Filippa e Martine se preocupam com os preparativos e os ingredientes trazidos do continente, sob às ordens de Babette. Alertam aos velhinhos, para a tentação que sofrerão, naquela noite, e todos se comprometem a não fazer comentários durante a refeição. Entre os convidados, na última hora, vem aquele jovem tenente - o que Martine nunca havia esquecido, hoje importante general Lorens. Homem culto, ele vai fazendo comentários sobre os pratos, à medida em que vão sendo postos à mesa - sopa de tartaruga com quenelles de vitela, blinis demidof, caille em sarcophage, baba au rhum.
O general Lorens vai descrevendo os pratos do jantar e referindo a história de uma notável cozinheira do "Café Anglais" (a casa realmente existiu, em Paris, na esquina do Boulevard des Italiens e da Rue Marivaux, entre 1802 e 1913), de quem o general Gallifet dizia ser capaz de transformar simples jantares em casos de amor. Mulher tão especial que seria a única boa razão, na França da época, para um duelo. Ele só não sabia ainda é que aquele jantar havia sido preparado por aquela cozinheira. E o que "se anunciava como prenúncio da perdição, acaba revelando-se um acontecimento celestial". Amantes com culpa se assumem; inimigos se perdoam, nos rostos uma alegria que já haviam esquecido. A cena em que ficam todos dançando abraçados, em volta de um poço, é antológica.

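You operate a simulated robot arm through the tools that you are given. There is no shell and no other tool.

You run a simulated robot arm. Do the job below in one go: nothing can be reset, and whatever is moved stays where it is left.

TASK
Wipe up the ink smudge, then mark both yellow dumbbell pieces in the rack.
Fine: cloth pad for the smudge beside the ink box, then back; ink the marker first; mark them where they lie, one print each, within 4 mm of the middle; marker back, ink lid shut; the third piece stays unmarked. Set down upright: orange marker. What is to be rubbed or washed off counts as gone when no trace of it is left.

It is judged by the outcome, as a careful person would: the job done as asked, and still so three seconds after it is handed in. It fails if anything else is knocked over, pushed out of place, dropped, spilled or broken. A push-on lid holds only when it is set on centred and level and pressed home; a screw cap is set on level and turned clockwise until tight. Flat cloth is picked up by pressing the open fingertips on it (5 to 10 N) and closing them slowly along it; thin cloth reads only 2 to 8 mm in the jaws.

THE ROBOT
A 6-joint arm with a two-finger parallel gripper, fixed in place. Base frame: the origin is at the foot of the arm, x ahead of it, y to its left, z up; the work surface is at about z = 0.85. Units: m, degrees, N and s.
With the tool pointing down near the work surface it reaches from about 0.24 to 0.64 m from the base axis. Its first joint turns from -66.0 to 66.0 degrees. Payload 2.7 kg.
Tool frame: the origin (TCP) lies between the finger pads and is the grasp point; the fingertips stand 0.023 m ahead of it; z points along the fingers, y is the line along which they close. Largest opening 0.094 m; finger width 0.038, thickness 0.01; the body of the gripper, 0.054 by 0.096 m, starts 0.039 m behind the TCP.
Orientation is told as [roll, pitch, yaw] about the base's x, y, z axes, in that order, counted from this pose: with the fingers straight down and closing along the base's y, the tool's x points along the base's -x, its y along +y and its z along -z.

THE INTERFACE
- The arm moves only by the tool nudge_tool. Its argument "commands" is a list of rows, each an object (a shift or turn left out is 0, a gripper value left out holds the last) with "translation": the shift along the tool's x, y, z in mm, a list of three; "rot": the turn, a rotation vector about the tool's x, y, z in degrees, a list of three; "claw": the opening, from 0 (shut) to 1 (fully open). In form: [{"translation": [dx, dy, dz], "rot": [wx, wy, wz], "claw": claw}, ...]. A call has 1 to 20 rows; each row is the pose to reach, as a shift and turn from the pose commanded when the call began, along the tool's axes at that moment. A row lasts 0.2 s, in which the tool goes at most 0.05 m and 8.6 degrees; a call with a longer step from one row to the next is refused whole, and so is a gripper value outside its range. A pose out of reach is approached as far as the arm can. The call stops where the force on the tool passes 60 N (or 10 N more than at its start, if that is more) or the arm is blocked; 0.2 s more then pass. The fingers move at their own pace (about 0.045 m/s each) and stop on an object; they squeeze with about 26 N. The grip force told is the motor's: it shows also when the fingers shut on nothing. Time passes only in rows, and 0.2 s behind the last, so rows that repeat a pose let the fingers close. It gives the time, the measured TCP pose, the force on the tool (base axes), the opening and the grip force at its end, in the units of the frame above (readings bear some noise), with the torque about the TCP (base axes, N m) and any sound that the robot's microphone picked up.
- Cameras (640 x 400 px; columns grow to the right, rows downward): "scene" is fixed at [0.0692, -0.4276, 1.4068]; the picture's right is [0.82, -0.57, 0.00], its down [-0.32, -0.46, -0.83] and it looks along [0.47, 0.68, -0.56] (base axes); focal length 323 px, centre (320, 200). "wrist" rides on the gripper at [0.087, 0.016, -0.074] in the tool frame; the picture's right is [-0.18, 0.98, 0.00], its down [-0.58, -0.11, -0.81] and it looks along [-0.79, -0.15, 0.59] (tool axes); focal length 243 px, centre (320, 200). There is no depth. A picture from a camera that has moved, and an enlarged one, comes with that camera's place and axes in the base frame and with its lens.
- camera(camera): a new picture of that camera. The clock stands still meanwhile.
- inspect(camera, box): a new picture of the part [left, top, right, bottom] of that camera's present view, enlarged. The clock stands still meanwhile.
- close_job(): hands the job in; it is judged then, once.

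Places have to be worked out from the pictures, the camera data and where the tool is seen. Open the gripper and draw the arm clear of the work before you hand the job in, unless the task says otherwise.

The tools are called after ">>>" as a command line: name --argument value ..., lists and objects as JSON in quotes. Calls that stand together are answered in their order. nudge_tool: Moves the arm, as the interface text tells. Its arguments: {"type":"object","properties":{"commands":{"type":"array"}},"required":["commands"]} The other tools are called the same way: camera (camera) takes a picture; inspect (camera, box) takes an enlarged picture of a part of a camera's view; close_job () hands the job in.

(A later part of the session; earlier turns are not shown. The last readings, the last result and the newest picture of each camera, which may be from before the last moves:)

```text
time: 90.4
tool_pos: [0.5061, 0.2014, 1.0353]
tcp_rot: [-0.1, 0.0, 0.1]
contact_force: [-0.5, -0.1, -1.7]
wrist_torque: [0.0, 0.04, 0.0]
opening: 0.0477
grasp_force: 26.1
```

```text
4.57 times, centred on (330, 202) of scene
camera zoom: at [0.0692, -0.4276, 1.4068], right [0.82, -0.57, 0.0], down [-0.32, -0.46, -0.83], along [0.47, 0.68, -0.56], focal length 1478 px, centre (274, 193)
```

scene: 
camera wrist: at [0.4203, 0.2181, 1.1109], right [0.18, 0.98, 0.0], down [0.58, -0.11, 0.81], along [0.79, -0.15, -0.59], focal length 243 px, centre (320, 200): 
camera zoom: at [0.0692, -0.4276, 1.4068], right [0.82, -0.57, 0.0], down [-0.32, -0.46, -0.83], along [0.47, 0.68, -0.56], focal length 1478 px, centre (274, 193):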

Pouco antes de ir embora, o general Lorens faz belo discurso, abrindo a alma. "Na sua fraqueza e miopia o homem acha que tem de fazer uma escolha na vida e teme o risco que corre". Falava dele, que escolheu a carreira, em vez do coração. "Toda escolha é sem importância. A graça não exige nada. Tudo que escolhemos nos foi dado e tudo de que desistimos nos foi concedido". Então, olhando profundamente para Martine, completa "Vaidade, tudo é vaidade. Piedade e verdade se unem. Justiça e paz se abraçarão uma a outra. Sim, teremos ainda de volta o que jogamos fora". Por fim ao se despedir, toma a mão de Martine entre as suas mãos, e diz -"estive com você em cada dia da minha vida e ainda estarei em cada dia que restar. Em nosso belo mundo tudo é possível". Martine responde com um olhar submisso de compreensão.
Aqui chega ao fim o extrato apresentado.